On extinction, food, climate and inequality

May 17, 2019

 

‘One Million Species are Threatened with Extinction.’ As this hit the  media headlines following the recent Global Assessment on Biodiversity and Ecosystem Services, many friends and colleagues sent me shocked messages saying “Did you see this?” “This is a disaster!” Or something similar. Their words, my thoughts exactly!

This silent crisis has been going on for decades.  Rachel Carson published Silent Spring in 1962, and the United Nations Brundtland Report came out in 1987, both ringing warning bells about planetary crisis and the welfare of future generations.  Just like Cassandra, who, in ancient Greek legend, was blessed with the gift of prophecy, but cursed because nobody would ever believe her, the world has failed to heed or respond to increasingly frightening warnings of ongoing and future disaster.

Our ecological meltdown is inextricably intertwined with many other crises, such as inequality and climate change.  The challenge of providing nutritional food to an increasing global population, projected to reach 9.8 billion by 2050, is one good illustration of how loss of biodiversity and ecosystems, inequality and climate crisis cannot be viewed and addressed as issues apart.

The biggest cause of biodiversity loss is the degradation and loss of natural habitats to farming for food, fuel and timber, and overexploitation of plants and animals by humans, whether it be over-hunting, over-fishing or logging.  Commodities such as palm oil, soy and beef, are juggernauts of deforestation. Agriculture and deforestation, largely driven by expansion of agricultural land, are responsible for around 25 percent of global greenhouse gas emissions. Variable weather patterns cause havoc to farmers.

Some might say, “But we need food to stop hunger and to ensure the health of the global population.”   True enough, but nature is essential to this; providing us with food, the water we drink, the climate we inhabit and the air we breathe.  Our food system needs to urgently evolve without further destruction of natural habitats, and with equality at its centre.

The good news is that it is not that we do not have enough food and need more land. The problem is the  food production and consumption system, with its unequal distribution and its huge but avoidable waste.  Tremendous progress has been made in poverty reduction but still over a quarter of the world population is affected by nutritional deficiencies, making them susceptible to long-term, irreversible health effects, with highly damaging socio-economic consequences,

Around 98 percent of over 800 million malnourished people live in developing countries, while 1.4 billion people are overweight. More than one billion tonnes of food is wasted every year, amounting to US$2.6 trillion annually, with US$700 billion in environmental costs, and US$ 900 billion in social costs.

Already 60 percent of all mammals on Earth (in terms of biomass) are livestock – a major source of greenhouse gas emissions; 36 percent are humans – the biggest cause of massive greenhouse emissions, and just four percent of the living mammals on the planet are wild.  The Global Assessment tells us that only a quarter of all land is substantively free of the impact of human activities. By 2050, that figure could drop to just one tenth.

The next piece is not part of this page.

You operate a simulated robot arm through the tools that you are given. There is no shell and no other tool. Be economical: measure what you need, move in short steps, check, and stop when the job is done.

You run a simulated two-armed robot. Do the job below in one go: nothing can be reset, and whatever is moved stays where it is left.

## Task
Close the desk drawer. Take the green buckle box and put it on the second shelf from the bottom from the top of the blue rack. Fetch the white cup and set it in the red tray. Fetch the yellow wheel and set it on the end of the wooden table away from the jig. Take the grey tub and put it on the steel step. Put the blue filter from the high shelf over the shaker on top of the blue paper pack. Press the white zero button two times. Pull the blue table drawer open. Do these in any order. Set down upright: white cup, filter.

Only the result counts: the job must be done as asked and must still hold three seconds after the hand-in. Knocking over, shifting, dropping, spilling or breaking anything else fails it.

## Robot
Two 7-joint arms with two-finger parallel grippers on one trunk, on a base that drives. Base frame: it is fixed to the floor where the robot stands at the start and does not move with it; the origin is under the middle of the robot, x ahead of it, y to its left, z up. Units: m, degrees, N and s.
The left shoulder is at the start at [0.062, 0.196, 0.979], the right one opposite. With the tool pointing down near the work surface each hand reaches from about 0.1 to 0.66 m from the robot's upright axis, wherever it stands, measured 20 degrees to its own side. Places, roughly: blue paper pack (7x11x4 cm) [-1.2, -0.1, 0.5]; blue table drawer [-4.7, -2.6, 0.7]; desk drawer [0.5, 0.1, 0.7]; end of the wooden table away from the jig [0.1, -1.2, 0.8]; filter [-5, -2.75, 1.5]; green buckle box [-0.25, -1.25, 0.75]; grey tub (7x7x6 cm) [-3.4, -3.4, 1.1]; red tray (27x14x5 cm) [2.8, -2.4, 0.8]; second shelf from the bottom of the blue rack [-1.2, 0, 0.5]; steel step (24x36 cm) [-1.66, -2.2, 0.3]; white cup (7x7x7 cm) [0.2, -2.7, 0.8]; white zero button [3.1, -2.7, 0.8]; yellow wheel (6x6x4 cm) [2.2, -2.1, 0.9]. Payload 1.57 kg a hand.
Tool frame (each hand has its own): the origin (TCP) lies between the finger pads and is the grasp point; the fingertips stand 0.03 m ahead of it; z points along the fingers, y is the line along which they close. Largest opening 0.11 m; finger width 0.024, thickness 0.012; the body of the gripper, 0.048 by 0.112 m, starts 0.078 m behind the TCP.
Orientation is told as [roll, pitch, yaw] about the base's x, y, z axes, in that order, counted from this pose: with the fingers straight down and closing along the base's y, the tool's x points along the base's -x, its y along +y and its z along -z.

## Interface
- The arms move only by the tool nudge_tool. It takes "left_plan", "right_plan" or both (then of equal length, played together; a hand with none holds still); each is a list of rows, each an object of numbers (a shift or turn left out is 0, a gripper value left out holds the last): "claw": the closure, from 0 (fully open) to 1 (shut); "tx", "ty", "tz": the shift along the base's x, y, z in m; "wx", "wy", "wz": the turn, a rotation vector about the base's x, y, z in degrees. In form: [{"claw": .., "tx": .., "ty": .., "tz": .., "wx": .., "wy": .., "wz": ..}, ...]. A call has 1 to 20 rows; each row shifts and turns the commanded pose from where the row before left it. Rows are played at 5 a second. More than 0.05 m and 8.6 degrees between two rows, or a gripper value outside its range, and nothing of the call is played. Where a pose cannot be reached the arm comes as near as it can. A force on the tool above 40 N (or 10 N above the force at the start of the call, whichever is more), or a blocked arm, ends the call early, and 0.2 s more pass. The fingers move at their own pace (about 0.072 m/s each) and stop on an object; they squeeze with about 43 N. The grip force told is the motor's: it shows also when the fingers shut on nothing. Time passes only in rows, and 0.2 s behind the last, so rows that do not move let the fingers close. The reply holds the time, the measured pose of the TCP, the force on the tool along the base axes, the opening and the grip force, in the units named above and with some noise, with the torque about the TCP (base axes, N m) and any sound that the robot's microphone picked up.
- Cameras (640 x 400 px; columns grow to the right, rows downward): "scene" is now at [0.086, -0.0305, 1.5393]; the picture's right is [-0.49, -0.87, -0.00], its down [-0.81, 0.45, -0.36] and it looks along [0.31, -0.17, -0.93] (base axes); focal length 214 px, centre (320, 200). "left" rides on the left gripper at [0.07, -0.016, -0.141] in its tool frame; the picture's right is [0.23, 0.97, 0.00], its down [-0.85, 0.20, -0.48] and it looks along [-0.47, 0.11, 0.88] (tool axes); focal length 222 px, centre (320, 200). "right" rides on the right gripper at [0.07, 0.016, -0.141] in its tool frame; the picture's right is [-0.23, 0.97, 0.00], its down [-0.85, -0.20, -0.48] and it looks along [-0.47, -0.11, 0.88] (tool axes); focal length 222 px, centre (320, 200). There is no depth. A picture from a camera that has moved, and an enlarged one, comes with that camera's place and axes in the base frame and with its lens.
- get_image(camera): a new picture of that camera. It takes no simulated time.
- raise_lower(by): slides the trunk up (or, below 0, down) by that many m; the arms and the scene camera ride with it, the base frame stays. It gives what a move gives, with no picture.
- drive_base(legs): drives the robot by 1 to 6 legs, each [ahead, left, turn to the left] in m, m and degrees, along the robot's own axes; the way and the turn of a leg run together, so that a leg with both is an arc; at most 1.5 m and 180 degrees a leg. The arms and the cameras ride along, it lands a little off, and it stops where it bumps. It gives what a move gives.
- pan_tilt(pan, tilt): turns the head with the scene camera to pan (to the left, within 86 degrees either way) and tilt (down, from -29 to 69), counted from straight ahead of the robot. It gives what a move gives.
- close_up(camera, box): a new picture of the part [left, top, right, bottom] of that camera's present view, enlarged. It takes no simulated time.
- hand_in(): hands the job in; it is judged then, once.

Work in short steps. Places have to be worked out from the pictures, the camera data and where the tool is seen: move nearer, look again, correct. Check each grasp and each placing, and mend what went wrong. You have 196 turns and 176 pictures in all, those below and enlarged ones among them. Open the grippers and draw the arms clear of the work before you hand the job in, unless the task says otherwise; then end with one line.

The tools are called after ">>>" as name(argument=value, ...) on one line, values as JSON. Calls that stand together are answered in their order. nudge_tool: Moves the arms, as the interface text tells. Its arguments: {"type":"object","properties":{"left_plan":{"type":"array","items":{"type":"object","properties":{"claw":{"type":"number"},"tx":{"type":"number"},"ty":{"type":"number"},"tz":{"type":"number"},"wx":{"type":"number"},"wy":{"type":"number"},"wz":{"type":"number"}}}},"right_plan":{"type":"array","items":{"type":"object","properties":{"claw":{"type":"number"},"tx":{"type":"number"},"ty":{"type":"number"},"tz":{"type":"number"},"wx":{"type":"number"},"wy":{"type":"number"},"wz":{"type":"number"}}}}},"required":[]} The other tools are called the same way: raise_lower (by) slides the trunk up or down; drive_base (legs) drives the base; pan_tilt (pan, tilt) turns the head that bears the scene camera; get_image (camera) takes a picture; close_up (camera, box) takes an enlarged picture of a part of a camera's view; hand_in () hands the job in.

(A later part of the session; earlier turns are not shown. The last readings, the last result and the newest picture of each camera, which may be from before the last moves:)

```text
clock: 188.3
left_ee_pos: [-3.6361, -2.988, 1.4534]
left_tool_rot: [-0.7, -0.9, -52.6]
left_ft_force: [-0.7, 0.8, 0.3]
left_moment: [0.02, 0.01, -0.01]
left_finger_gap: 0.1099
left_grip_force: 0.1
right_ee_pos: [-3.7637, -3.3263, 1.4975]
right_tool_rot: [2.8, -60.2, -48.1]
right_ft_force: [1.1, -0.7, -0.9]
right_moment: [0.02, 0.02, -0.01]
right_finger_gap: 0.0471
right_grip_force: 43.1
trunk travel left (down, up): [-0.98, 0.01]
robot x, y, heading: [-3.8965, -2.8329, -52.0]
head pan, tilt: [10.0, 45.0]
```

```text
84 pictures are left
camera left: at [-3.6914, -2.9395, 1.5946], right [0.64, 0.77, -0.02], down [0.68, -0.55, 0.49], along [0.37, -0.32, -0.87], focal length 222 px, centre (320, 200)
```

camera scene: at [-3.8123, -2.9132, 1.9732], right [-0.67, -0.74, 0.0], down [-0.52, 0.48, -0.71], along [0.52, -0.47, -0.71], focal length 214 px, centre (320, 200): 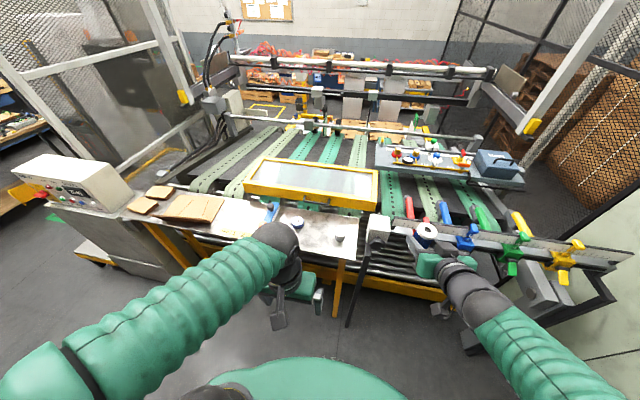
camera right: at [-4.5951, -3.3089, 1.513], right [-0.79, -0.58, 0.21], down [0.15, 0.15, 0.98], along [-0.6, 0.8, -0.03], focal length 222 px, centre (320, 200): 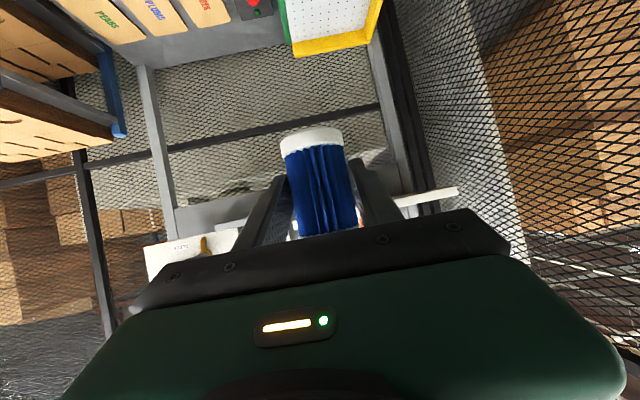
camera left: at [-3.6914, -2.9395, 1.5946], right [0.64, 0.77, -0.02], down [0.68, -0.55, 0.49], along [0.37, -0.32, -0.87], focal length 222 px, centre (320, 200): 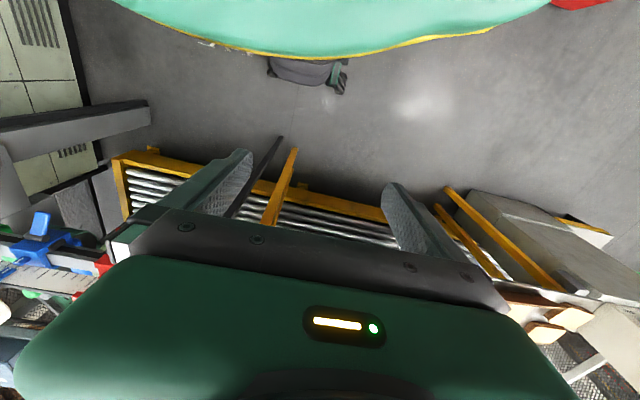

The Assessment also tells us that, at the same time, land degradation including forest loss through human activities is negatively affecting the well-being of at least 3.2 billion people, forcing people to migrate, while accelerating species extinction and loss of ecosystems.  Twelve million hectares of tropical forest were lost in 2018, the equivalent of 30 football fields per minute, causing massive emissions.  Didn’t we hear this 30 years ago? Why didn’t the world act? Why do Swedish high school student Greta Thunberg and the young generation have to go on school strike? It is we, the adult population, who do not seem to be learning anything.

What more do we need out of our planet?  Do we really need more land?  Can we afford to take more lands and pollute them, in the process exterminate our cohabitants in the natural world? Can we stop now while there is still something to stop, and options are there? Or do we only stop when we have to, because nothing is left?

In a world with only 10 percent of land  allocated for natural habitats and wildlife, where will the water come from, what will fertilize our lands, pollinate our crops, maintain the balance that sustains our lives? In this future inequality will thrive, and everybody and everything will be poorer. The warnings are clear. It is time to heed our Cassandras.